While the MCF strategy has enabled the rapid modernization of the PLA, the PRC faces considerable domestic challenges with its implementation, including structural and institutional barriers, a lack of incentives for POEs, and reliance on foreign-owned advanced technologies. SOEs, which form the basis of the PRC’s military-industrial base, are often lumbering and inefficient in driving innovation. As the traditional custodian of the defense industrial base, SOEs maintain a significant advantage in resources and capital over privatized start-ups. Consequently, SOEs prioritize maintaining their monopolization of the sector rather than fostering a culture of innovation. Concurrently, there is a lack of incentives for privatized technology firms to pursue dual-use technologies with the defense industry. As Elsa Kania and Lorand Laskai describe, “high tech firms outside of the traditional defense industry, few companies have found sufficient incentives to actively participate in supporting national defense . . . [over more lucrative] commercial applications.” Furthermore, Lauren Yu-Hsin Lin and Curtis J. Milhaupt found that, until 2018, fewer than 60 percent of SOEs and 26 percent of POEs had adopted decision-making provisions that supported party compliance. The low adoption rates among SOEs and POEs indicate that compliance is more often a symbolic gesture, questioning the effectiveness of party control over innovation. Consequently, the low adoption rates suggest that state-driven coercion to force collaborative innovation and integration between SOEs and POEs has had limited success. The PRC’s reliance on foreign semiconductor technology further complicates its defense programs, with 2 percent of the PLA’s official defense budget apportioned to purchasing semiconductors for MCF programs. However, the United States has implemented tighter trade restrictions on Chinese technology companies, such as Semiconductor Manufacturing International Corporation and Huawei Technologies, restricting the sale of end-user licenses for equipment that could be used for military purposes. Consequently, demand for high-tech semiconductors within the defense industrial base outpaces supply, significantly impacting MCF R&D initiatives. Semiconductor supply concerns, combined with the structural and institutional barriers between SOEs and POEs, threaten to stagnate the development of advanced dual-purpose technologies.

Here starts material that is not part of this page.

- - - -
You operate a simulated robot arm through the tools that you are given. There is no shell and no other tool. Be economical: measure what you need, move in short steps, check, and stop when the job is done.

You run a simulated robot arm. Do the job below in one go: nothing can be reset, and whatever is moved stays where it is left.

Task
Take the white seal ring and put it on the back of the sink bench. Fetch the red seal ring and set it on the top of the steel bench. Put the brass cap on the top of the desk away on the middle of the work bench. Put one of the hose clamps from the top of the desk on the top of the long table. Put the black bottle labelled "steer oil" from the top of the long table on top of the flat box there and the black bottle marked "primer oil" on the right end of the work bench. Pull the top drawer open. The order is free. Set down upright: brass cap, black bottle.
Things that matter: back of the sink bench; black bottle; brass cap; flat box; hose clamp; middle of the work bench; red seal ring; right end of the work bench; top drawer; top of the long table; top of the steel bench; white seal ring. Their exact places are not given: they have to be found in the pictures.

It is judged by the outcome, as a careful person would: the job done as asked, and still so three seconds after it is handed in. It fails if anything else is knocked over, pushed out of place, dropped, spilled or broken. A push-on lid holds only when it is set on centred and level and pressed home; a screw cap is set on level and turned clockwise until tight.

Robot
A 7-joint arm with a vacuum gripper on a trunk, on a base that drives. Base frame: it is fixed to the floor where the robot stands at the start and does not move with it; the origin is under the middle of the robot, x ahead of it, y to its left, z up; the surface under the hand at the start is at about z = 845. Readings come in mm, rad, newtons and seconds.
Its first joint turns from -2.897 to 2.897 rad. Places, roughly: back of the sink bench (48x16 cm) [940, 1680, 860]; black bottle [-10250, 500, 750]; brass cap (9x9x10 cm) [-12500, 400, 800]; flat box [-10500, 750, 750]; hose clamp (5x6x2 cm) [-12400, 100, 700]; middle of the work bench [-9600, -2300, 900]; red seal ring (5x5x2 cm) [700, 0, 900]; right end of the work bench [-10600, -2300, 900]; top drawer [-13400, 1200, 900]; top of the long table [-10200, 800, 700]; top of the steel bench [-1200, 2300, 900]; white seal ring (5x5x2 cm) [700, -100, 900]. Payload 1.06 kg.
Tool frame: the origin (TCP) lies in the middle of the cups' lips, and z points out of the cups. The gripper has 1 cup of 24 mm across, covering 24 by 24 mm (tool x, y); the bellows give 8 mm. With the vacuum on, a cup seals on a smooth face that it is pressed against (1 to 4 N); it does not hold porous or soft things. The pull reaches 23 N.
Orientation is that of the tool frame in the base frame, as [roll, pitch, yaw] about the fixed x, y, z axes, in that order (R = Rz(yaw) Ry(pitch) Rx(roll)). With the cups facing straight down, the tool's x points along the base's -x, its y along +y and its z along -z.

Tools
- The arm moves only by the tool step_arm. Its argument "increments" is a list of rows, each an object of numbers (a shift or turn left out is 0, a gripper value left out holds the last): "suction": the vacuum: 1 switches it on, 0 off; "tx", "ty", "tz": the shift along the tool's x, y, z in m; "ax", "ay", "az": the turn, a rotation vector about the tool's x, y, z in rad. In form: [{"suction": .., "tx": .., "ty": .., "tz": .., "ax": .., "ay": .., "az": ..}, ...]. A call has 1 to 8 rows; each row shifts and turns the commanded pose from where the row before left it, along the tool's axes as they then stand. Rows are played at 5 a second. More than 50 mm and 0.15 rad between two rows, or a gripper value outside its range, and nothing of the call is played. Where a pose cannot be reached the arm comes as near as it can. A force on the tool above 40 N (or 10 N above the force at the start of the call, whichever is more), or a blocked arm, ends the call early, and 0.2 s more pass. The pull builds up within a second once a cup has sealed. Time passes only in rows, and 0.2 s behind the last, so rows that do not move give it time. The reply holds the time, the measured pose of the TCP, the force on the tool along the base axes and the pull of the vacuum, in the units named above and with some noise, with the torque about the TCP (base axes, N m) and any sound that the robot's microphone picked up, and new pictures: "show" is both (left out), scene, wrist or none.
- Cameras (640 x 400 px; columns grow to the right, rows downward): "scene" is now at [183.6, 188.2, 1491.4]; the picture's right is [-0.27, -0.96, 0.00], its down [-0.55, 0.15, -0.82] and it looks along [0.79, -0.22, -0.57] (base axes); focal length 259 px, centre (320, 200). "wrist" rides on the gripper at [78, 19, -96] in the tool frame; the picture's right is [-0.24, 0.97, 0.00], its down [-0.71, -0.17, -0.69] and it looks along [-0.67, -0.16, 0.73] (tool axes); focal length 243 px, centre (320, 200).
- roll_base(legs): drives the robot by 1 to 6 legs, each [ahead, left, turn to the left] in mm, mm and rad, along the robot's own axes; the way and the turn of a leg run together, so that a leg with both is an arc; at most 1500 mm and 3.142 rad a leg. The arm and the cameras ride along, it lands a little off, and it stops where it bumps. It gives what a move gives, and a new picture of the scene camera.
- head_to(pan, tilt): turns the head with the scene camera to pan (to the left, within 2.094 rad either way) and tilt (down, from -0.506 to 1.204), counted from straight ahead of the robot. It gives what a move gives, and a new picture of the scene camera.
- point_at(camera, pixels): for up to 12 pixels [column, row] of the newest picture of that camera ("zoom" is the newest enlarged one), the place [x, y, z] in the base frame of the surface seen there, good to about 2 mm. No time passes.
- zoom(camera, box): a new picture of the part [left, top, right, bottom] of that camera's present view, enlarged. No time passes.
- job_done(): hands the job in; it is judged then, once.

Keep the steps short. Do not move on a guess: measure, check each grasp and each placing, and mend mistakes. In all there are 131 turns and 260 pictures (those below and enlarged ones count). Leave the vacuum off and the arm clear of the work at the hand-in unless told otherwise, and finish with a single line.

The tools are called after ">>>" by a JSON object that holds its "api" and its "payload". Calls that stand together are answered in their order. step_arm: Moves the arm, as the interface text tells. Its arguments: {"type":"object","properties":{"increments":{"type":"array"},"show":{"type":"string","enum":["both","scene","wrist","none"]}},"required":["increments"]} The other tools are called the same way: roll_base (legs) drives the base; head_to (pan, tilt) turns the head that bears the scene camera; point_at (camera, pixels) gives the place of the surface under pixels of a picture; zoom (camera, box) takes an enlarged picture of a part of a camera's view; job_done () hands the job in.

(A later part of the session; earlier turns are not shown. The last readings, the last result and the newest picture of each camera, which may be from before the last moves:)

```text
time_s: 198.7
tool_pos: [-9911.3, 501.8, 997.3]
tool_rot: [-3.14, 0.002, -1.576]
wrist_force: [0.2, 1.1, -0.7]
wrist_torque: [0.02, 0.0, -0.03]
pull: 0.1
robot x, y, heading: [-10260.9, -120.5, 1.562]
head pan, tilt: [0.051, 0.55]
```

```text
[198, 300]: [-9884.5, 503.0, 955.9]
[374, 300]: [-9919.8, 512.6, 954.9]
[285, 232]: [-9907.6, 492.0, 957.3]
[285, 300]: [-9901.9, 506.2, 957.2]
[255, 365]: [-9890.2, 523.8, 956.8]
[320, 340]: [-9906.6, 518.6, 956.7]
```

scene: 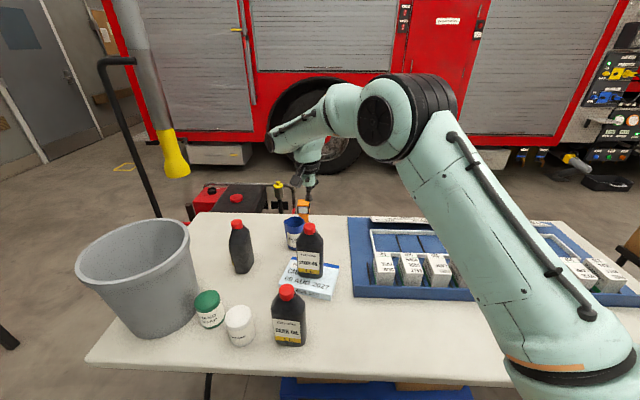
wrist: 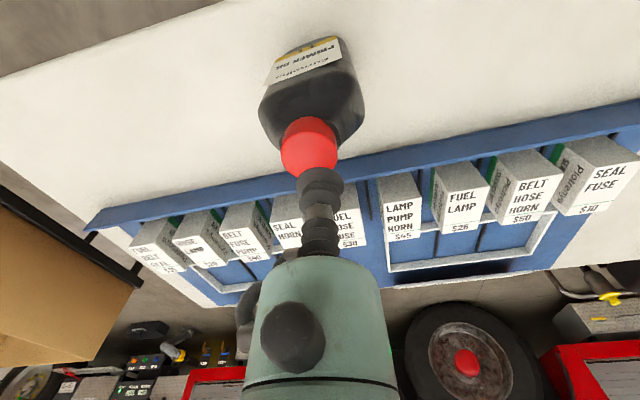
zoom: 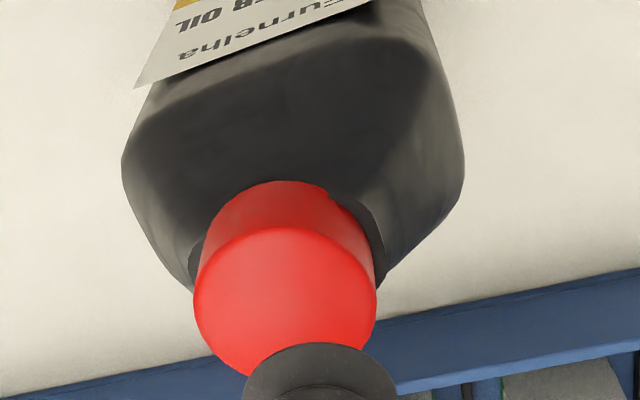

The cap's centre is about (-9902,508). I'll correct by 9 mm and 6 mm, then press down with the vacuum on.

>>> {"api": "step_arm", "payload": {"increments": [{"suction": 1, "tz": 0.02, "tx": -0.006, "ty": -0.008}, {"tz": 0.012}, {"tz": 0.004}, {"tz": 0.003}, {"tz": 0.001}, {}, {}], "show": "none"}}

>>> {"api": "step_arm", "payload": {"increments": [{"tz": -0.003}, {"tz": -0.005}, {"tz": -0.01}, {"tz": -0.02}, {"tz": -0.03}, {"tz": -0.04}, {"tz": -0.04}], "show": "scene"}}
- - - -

Implementing the MCF strategy serves as a crucial foundation for the modernization and operational readiness of the PLA. The integration of civilian industries, universities, and the PLA enables the PRC to adopt a whole-of-society approach to leveraging the development of advanced technologies, granting the PLA a decisive advantage over its geopolitical competitors. The establishment of the CMFDC exemplifies Xi Jinping and the CCP’s commitment to this strategy, streamlining processes across all sectors. This strategy, however, faces considerable domestic challenges that jeopardize its effectiveness. The prioritization of SOEs maintaining their monopoly over the defense industrial base, combined with a lack of interest from POE start-ups in developing dual-use technologies and a reliance on the foreign semiconductor industry, hinders the full realization of the MCF strategy. Navigating these complexities will determine the PLA’s ability to evolve into an intelligentized force and shape the PRC’s standing in the global balance of power, influencing geopolitical stability in the region. As the world shifts away from globalization, future scholarship can build on this analysis by examining the PRC’s ability to overcome disrupted supply chains and technological isolation from Western markets to achieve its goals of intelligentization.
Endnotes
[1] Science of Military Strategy 2020, In Their Own Words series (Montgomery, AL: China Aerospace Studies Institute, Air University, 2022), 36.
[2] Science of Military Strategy 2020, 174.
[3] Military and Security Developments Involving the People’s Republic of China, 2024: Annual Report to Congress (Washington, DC: Department of Defense, 2024), 24.
[4] Manoj Joshi, China’s Military-Civil Fusion Strategy, the US Response, and Implications for India (New Delhi: Observer Research Foundation, 2022), 19.
[5] Elsa B. Kania and Lorand Laskai, Myths and Realities of China’s Military-Civil Fusion Strategy (Washington, DC: Center for a New American Security, 2021), 14.
[6] Science of Military Strategy 2020, 179.
[7] Zi Yang, “Opening Up while Closing Up: Balancing China’s State Secrecy Needs and Military-Civil Fusion,” Asia Policy 16, no. 1 (2021): 59.
[8] Tai Ming Cheung, Innovate to Dominate: The Rise of the Chinese Techno-Security State (Ithaca, NY: Cornell University Press, 2022), 106.
[9] Joshi, China’s Military-Civil Fusion Strategy, the US Response, and Implications for India, 21.
[10] Military and Security Developments Involving the People’s Republic of China 2024, 29.
[11] Richard Bitzinger, “China’s Shift from Civil-Military Integration to Military-Civil Fusion,” Asia Policy 16, no. 1 (2021): 24.